4.8 Algorithms

If you want to display an algorithm, such as pseudo-code, you can use a combination of the tabbing environment (described in §4.6. Tabbing) and a theorem-like environment (described above in §4.7. Theorems).

Example:

% in the preamble: \theoremstyle{break} \theorembodyfont{\normalfont} \newtheorem{algorithm}{Algorithm} % later in the document: \begin{algorithm}[Gauss-Seidel Algorithm] \begin{tabbing} 1. \=For $k=1$ to maximum number of iterations\\ \>2. For \=$i=1$ to $n$\\ \>\>Set \begin{math} x_i^{(k)} = \frac{b_i-\sum_{j=1}^{i-1}a_{ij}x_j^{(k)} -\sum_{j=i+1}^{n}a_{ij}x_j^{(k-1)}}% {a_{ii}} \end{math} \\ \>3. If $\lvert\vec{x}^{(k)}-\vec{x}^{(k-1)}\rvert < \epsilon$, where $\epsilon$ is a specified stopping criteria, stop. \end{tabbing} \end{algorithm}

Result:

(See Volume 1 to find out how to redefine \vec to display its argument in bold.)

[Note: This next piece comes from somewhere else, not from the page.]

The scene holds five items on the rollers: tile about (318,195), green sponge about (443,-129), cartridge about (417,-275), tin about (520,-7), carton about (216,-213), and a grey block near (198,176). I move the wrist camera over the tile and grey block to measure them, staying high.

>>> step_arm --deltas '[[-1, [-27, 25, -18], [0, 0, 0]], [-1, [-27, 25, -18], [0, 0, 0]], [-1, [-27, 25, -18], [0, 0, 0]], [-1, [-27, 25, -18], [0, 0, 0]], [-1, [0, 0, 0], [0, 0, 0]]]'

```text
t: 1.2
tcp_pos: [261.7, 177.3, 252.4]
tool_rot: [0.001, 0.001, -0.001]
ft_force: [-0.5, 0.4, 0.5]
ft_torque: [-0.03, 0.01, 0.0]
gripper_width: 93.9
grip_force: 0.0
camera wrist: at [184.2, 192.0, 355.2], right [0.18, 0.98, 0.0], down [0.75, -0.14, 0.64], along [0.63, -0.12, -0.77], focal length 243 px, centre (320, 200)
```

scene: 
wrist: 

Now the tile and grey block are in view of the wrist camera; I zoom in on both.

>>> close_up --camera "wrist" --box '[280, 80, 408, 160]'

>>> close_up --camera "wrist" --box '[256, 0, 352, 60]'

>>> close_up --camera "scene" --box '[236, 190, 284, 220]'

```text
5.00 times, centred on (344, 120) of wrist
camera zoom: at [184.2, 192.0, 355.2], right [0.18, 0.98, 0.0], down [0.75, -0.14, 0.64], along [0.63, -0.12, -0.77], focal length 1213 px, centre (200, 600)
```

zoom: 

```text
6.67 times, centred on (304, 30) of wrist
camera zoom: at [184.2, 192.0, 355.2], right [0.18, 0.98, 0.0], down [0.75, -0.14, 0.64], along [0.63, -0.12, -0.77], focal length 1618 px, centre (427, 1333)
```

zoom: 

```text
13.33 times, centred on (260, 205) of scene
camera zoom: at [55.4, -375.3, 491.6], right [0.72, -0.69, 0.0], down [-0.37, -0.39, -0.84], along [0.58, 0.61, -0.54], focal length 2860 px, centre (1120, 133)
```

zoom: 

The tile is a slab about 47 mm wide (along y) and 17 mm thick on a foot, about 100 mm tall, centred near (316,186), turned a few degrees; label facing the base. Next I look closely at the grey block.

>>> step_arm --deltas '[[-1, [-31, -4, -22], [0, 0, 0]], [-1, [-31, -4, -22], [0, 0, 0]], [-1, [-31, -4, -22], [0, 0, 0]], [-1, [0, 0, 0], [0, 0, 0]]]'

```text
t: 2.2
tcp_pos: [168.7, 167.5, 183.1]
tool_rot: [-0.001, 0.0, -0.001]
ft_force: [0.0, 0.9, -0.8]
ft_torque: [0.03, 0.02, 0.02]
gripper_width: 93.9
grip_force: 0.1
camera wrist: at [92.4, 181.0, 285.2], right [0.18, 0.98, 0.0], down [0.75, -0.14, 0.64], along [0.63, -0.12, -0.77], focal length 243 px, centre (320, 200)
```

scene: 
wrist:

If you want a more sophisticated approach, there are some packages available on CTAN , such as alg, algorithm2e, algorithms and algorithmicx. I'm going to briefly introduce the algorithm2e package here. This provides the algorithm floating environment. Like the figure and table environments described in Volume 1, the algorithm environment has an optional argument that specifies the placement.

\begin{algorithm}[<placement>]

If you are using a class or package that already defines an algorithm environment, you can use the algo2e package option:

\usepackage[algo2e]{algorithm2e}

This will define an environment called algorithm2e instead of algorithm to avoid conflict.

Within the body of the environment, you must mark the end of each line with \; regardless of whether you want a semi-colon to appear. To suppress the default end-of-line semi-colon, use

\DontPrintSemicolon

To switch it back on again, use

\PrintSemicolon

There are a variety of commands that may be used within the algorithm environment. Some of the commands are described below, but for a complete list you should consult the algorithm2e documentation [4].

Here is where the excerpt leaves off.